Records of tool sessions

===============

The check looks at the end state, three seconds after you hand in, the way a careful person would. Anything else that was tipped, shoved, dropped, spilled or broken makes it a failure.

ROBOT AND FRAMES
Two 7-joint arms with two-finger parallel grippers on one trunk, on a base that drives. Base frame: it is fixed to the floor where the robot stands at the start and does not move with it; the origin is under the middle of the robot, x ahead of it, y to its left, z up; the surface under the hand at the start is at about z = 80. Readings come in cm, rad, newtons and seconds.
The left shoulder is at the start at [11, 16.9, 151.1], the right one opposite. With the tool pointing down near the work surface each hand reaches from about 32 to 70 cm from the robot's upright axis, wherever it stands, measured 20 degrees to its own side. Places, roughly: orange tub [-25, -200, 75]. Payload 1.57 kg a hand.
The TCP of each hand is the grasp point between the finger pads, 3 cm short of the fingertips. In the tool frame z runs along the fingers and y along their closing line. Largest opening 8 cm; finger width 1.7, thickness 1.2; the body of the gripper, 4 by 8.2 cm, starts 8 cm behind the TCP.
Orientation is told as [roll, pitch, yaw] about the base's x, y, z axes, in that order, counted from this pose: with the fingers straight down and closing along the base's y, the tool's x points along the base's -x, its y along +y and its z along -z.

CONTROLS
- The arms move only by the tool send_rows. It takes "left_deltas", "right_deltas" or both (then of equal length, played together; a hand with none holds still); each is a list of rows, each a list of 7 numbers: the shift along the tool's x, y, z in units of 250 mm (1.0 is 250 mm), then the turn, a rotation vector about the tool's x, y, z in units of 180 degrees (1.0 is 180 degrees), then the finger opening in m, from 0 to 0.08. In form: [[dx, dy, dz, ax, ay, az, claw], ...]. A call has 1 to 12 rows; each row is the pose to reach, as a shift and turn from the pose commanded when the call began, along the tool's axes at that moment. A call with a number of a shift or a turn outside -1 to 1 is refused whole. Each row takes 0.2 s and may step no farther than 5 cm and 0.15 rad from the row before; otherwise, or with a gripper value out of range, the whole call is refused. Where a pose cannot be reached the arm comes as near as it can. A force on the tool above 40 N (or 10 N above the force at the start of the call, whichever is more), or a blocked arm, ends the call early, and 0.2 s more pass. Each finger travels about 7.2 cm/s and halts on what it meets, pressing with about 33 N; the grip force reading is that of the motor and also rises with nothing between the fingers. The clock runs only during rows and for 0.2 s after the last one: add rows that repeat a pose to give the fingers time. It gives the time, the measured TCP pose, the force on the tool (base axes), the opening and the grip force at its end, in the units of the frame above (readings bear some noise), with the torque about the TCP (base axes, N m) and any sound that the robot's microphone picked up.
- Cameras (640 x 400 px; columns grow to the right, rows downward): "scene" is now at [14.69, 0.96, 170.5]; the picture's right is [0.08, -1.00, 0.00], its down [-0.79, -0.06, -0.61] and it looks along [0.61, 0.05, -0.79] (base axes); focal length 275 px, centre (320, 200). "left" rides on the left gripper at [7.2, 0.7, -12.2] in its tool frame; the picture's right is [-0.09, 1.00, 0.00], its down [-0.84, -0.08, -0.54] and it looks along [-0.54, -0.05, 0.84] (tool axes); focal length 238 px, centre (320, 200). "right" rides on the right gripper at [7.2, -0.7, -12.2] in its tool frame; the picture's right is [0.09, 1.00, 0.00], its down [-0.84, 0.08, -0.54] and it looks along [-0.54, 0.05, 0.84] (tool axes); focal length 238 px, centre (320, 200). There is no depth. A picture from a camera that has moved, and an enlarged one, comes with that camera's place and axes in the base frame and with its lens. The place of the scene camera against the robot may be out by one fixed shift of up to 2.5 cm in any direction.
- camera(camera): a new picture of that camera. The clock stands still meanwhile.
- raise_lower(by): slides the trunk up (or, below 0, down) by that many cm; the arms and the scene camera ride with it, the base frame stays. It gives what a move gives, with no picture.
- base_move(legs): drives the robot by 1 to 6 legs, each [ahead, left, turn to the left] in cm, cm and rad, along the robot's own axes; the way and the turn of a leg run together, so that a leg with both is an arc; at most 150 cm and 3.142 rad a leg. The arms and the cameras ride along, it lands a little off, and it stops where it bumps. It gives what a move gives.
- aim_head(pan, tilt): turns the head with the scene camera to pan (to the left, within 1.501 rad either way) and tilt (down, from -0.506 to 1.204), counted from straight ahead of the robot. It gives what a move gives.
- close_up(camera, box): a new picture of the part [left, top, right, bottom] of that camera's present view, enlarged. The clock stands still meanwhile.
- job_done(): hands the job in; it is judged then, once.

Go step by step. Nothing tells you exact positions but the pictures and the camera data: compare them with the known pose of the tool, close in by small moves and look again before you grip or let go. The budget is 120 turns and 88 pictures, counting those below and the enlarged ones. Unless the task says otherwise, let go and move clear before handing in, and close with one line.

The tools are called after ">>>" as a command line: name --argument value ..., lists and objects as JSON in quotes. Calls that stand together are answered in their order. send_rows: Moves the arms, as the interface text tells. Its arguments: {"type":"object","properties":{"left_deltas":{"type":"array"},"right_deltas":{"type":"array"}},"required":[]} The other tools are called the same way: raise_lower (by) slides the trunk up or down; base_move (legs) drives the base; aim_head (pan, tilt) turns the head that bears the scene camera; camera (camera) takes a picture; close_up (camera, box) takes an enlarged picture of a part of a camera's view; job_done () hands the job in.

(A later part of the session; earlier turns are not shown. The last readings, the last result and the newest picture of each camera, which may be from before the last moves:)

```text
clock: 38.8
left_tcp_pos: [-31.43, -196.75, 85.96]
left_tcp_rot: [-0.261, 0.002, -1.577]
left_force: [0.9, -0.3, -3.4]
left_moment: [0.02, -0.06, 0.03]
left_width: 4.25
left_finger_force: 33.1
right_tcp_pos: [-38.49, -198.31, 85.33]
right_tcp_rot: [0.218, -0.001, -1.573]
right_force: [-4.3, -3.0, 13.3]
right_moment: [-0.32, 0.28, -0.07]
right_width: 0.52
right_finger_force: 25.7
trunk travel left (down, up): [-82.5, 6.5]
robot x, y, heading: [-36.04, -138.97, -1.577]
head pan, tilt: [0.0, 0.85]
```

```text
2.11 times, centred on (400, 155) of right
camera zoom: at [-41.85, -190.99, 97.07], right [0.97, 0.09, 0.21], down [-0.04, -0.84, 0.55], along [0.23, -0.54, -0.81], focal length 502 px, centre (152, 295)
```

===============

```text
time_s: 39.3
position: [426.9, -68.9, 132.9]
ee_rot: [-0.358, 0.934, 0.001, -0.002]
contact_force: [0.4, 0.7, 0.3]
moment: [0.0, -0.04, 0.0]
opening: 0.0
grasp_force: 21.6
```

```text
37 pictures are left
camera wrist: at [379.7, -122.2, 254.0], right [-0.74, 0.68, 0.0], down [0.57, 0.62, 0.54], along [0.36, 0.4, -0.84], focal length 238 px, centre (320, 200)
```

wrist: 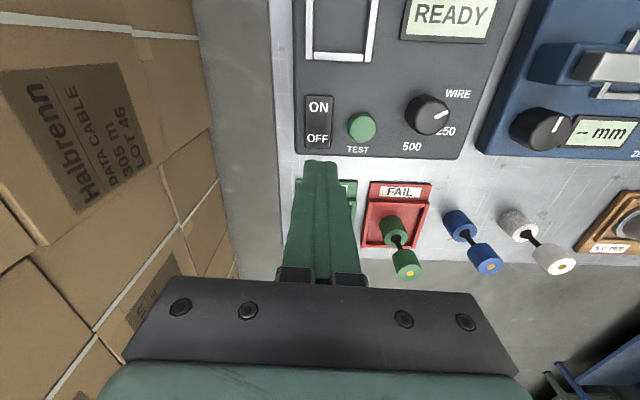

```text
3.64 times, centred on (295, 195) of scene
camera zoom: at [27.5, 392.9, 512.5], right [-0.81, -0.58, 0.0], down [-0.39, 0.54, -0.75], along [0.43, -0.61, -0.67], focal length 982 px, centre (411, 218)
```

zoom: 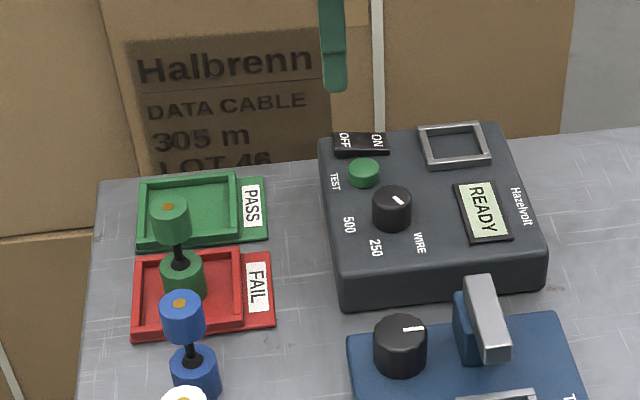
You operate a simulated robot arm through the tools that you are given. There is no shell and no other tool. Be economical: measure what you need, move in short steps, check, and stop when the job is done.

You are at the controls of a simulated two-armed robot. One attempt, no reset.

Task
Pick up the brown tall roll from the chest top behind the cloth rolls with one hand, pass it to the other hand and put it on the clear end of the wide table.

===============

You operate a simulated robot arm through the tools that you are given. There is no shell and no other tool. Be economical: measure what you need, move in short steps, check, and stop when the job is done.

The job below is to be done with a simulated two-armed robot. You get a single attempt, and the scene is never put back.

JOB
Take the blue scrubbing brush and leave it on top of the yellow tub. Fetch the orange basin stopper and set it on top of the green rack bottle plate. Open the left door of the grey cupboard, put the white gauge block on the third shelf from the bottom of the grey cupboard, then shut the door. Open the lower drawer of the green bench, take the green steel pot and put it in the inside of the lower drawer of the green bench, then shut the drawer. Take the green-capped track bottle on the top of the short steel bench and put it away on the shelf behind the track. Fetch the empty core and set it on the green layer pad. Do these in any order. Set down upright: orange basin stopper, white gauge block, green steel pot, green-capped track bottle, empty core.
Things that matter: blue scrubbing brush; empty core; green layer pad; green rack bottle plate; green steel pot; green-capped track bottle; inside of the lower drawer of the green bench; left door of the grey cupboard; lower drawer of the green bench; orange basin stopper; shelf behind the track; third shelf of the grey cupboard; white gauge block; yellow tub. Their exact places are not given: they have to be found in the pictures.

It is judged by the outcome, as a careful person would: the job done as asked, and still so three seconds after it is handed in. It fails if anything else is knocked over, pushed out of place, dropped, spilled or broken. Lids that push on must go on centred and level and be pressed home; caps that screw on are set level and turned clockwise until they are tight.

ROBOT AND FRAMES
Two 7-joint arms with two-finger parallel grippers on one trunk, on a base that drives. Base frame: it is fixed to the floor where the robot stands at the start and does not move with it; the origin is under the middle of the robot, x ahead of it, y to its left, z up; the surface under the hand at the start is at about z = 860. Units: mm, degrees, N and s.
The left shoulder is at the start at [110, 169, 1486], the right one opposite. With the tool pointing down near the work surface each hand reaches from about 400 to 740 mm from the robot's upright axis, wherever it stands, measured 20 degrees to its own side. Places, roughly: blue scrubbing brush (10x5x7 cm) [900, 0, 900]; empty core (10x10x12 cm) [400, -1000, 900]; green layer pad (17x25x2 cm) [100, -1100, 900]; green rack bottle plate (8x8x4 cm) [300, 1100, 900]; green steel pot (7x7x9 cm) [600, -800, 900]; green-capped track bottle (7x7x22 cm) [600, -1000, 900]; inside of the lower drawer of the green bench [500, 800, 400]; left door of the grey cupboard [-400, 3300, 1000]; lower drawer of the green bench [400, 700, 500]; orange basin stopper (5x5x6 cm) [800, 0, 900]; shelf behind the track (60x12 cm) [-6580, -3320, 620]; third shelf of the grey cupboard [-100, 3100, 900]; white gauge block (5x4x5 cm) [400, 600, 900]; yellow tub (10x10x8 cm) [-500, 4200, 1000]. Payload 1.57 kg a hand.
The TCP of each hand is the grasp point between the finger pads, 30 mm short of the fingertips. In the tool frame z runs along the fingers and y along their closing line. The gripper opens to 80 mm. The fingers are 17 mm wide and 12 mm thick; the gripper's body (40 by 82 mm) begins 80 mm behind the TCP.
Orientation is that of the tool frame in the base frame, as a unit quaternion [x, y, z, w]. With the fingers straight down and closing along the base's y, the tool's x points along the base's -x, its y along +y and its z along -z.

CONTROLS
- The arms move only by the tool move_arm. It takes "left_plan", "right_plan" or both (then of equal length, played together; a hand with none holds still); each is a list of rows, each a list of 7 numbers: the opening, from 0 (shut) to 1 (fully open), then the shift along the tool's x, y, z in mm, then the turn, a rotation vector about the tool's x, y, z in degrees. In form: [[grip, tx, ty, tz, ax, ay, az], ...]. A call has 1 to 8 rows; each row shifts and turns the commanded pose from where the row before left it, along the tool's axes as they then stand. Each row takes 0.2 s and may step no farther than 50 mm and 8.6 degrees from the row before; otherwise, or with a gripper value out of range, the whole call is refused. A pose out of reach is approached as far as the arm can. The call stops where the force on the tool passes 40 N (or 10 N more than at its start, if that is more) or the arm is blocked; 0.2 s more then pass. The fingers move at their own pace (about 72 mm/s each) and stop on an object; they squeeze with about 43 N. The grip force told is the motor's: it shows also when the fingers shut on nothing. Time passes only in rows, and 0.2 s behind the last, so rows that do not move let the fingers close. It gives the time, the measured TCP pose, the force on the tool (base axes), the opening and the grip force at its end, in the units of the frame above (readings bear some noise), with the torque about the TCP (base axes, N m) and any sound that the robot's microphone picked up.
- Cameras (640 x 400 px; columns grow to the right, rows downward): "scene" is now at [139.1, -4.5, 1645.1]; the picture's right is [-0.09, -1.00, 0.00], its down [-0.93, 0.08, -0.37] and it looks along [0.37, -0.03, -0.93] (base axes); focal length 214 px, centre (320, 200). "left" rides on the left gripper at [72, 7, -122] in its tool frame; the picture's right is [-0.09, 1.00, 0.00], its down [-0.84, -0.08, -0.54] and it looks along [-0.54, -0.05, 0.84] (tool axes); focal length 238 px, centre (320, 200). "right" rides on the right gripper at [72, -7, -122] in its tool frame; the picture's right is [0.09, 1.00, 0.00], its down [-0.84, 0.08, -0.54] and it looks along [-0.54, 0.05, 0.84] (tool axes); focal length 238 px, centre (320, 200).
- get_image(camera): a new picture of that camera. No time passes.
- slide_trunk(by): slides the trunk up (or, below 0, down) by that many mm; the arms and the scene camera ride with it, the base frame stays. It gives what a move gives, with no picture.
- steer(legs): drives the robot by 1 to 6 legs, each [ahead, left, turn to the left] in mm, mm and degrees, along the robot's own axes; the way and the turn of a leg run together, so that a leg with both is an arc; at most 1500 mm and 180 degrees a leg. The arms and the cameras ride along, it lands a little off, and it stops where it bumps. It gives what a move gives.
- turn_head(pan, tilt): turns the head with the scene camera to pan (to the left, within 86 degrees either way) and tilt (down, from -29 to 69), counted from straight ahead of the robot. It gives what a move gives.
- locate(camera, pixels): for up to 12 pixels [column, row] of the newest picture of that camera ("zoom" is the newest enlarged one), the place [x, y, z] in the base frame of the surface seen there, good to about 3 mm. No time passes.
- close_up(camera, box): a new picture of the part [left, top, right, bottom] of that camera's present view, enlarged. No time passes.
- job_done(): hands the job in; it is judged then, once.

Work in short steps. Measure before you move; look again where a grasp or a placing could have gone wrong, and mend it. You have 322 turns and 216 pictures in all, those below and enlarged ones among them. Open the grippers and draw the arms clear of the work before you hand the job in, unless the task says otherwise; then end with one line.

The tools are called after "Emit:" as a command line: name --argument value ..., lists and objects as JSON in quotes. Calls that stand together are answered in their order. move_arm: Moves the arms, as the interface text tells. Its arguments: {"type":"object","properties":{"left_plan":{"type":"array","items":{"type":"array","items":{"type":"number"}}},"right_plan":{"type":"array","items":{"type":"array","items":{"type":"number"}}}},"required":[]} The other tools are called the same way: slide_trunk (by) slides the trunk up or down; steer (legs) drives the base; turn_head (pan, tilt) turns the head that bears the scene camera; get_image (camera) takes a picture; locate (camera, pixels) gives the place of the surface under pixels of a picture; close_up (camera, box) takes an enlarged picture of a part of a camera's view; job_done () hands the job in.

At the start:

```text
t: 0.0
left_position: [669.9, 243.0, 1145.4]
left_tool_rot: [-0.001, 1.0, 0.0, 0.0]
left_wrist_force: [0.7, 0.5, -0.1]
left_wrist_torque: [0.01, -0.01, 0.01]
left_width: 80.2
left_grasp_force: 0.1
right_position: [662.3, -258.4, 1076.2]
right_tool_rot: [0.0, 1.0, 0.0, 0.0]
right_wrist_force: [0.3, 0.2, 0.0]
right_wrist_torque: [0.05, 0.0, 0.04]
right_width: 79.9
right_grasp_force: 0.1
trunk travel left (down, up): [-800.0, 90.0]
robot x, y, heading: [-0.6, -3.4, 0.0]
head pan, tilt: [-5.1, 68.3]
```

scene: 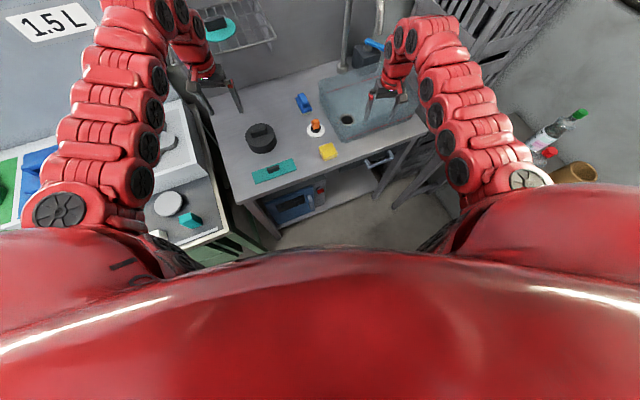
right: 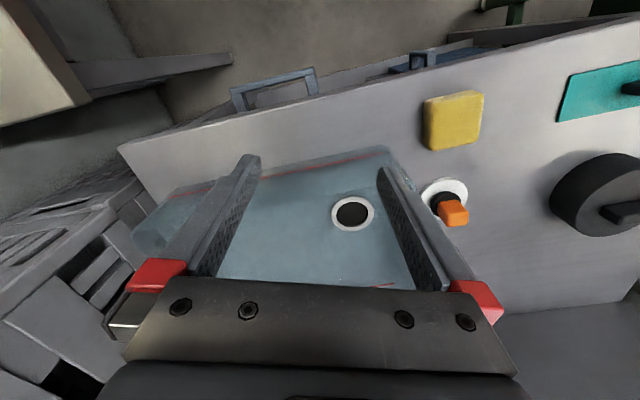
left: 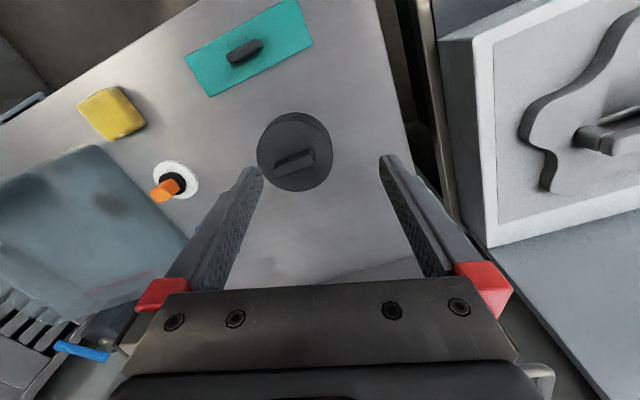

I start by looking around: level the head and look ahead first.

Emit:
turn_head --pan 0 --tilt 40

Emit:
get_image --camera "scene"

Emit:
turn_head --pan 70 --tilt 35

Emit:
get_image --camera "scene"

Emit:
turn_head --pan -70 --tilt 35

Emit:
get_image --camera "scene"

===============

- **Document passage**:
A Journey Through Gender
Many children start to become conscious of their gender by the time they are two years old. They notice the differences between themselves and their classmates of a different gender, the way they are dressed, what toys they play with, how they act to fill gender roles. This awareness of gender can be the start of a journey that may last a lifetime. A lifetime of questions, stares, confusion, and doubt.
The first people I came out to as non-binary were my best friends. I started by requesting the use of “they/them” pronouns. They immediately made the switch—with a few bumps in the road. With that, I had started my journey through my gender and what it meant for me. Later, I would start to feel comfortable identifying as non-binary and choosing a new name.
The questions and confusion start when you meet me; I do not always express myself in androgyny. I wear dresses, heels, makeup, and love decorating with “girly” things in my cubicle at the Consortium. These choices do not make me any less non-binary. But with my female-presenting gender expression comes slip ups, and even my pronouns being completely ignored. Making the switch to the pronouns I use rather than the pronouns people assume for me can be difficult, but it is not less important just because it is hard.
My experience is not a unique one in the transgender and gender non-conforming community. By not asking a person's name and pronouns when you first meet them, doubt starts to fester. Is this a safe environment to come out in? Will people misgender me or assume my pronouns? Will I leave feeling defeated and mistreated?

===============

- **Task requirements**:
1. I need one stretch of the document passage verbatim, from "The first people" to "it is hard.".
2. Beginning with the line that contains "- get_image(camera): a" and ending with the line that contains "- steer(legs): drives", repeat exactly those lines and no others.

- **Response list**:
1.
The first people I came out to as non-binary were my best friends. I started by requesting the use of “they/them” pronouns. They immediately made the switch—with a few bumps in the road. With that, I had started my journey through my gender and what it meant for me. Later, I would start to feel comfortable identifying as non-binary and choosing a new name.
The questions and confusion start when you meet me; I do not always express myself in androgyny. I wear dresses, heels, makeup, and love decorating with “girly” things in my cubicle at the Consortium. These choices do not make me any less non-binary. But with my female-presenting gender expression comes slip ups, and even my pronouns being completely ignored. Making the switch to the pronouns I use rather than the pronouns people assume for me can be difficult, but it is not less important just because it is hard.

2.
- get_image(camera): a new picture of that camera. No time passes.
- slide_trunk(by): slides the trunk up (or, below 0, down) by that many mm; the arms and the scene camera ride with it, the base frame stays. It gives what a move gives, with no picture.
- steer(legs): drives the robot by 1 to 6 legs, each [ahead, left, turn to the left] in mm, mm and degrees, along the robot's own axes; the way and the turn of a leg run together, so that a leg with both is an arc; at most 1500 mm and 180 degrees a leg. The arms and the cameras ride along, it lands a little off, and it stops where it bumps. It gives what a move gives.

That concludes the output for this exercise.